Ce regret concerne aussi l'Elvira
de Cellia Costea ; si quelques voyelles fugaces ont une couleur plus slave
qu'italienne, le personnage est vivant d'un bout à l'autre et les
airs semblent l'expression pure et simple des sentiments qu'elle éprouve,
et non les numéros musicaux de la seconda donna. Le Commandeur de
Feodor Kuznetsov, avec son physique à la Terzieff ou à la
Pitoef, campe un homme résolu que ses forces trahissent ; il surgit
d'outre-tombe comme l'instrument de la loi morale, assez impressionnant
et sobre pour ne pas forcer sa voix.
Quand au rôle-titre, Evgheny
Nikitine, on a peine à croire que cette incarnation de Don Giovanni
soit seulement la deuxième, après une prise de rôle
à ses débuts, voici quelques années, au Marinski.
Comme ses partenaires, il n'interprète pas le rôle, mais se
l'approprie : c'est être véritable qui sous nos yeux se livre
et construit en même temps sa réputation et sa ruine.
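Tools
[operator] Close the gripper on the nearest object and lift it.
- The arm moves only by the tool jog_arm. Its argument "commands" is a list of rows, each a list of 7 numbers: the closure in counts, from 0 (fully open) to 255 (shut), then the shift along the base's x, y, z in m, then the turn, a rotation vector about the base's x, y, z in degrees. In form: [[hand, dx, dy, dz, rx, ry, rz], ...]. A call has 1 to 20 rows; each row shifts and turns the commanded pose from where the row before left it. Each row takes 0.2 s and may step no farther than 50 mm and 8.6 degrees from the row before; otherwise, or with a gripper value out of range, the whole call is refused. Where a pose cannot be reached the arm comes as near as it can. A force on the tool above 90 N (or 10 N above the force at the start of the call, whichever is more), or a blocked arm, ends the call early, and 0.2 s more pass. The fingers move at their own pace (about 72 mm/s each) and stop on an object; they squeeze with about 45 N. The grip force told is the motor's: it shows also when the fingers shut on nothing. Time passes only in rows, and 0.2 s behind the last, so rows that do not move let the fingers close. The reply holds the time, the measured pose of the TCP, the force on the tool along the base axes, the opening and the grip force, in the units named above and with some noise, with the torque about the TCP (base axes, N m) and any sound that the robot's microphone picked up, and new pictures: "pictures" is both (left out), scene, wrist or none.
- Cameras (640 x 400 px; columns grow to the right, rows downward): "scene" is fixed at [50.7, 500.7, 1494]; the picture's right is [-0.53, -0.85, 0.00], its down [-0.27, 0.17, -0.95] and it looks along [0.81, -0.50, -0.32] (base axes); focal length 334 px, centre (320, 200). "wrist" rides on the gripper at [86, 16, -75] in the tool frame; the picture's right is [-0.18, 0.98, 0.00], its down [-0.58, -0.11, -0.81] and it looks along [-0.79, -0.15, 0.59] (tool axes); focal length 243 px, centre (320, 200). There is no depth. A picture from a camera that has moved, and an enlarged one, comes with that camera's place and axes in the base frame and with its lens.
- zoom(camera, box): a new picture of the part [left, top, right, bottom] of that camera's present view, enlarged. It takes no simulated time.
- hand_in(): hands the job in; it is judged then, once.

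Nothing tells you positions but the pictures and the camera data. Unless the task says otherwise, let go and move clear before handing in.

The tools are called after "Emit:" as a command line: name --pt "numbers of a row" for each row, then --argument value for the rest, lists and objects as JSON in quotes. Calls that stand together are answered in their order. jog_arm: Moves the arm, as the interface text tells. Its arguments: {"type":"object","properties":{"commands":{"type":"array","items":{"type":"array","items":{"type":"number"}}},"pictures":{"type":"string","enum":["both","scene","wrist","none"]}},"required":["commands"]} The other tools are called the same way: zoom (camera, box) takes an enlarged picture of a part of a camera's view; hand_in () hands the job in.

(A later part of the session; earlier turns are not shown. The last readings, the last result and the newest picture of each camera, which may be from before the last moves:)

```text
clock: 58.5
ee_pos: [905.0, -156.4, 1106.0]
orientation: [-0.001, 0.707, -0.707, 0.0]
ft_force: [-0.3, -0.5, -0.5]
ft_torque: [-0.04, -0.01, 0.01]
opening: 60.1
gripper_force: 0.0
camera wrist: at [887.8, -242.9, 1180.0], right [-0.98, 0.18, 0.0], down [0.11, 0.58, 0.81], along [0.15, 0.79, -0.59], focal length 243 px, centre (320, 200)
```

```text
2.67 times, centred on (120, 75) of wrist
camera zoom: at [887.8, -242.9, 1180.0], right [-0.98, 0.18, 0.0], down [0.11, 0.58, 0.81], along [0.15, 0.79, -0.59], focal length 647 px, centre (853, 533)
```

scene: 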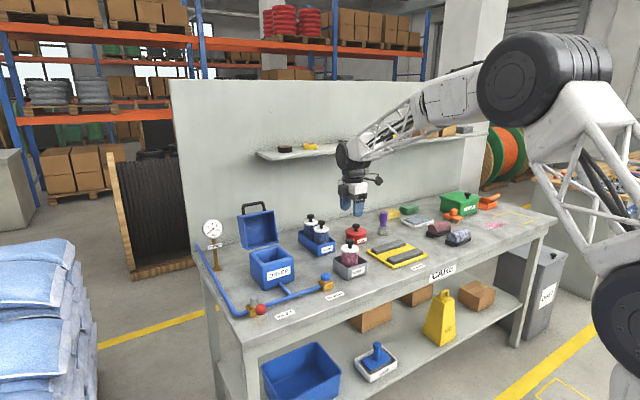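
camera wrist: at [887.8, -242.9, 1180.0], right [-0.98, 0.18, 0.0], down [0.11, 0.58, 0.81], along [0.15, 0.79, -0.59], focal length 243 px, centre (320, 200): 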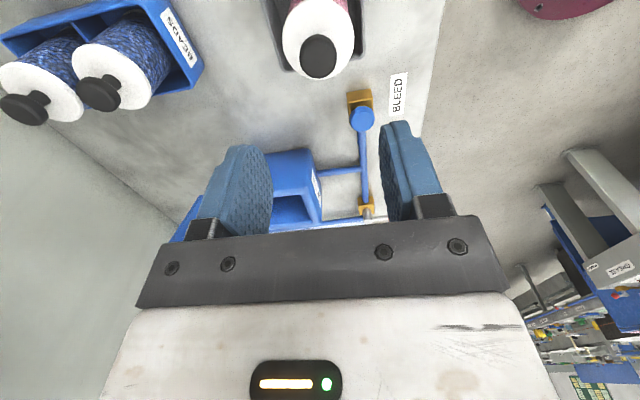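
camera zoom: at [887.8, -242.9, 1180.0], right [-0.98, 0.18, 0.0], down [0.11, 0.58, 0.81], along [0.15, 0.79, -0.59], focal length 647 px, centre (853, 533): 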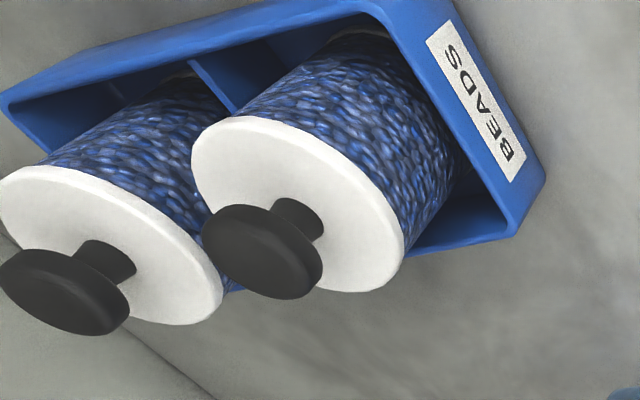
Le chant
n'est pas l'exécution appliquée et convenue des airs de la
partition, mais la fine traduction des désirs ou des humeurs de
l'antihéros dont nous assistons avec émotion aux étapes
de la chute programmée. Un excellent contrôle technique contribue
à favoriser cette impression de liberté et les moments forts
du rôle, s'ils gardent leur impact, ne brisent jamais la continuité
du drame.
Pour n'oublier personne, il faut mentionner
les choeurs, réduits au rôle de convives aux noces de Masetto
et de Zerlina, mais enjoués et endimanchés à souhait.
On aurait voulu tout détailler
des idées, des trouvailles, de l'ingéniosité et de
l'élégante simplicité des solutions proposées.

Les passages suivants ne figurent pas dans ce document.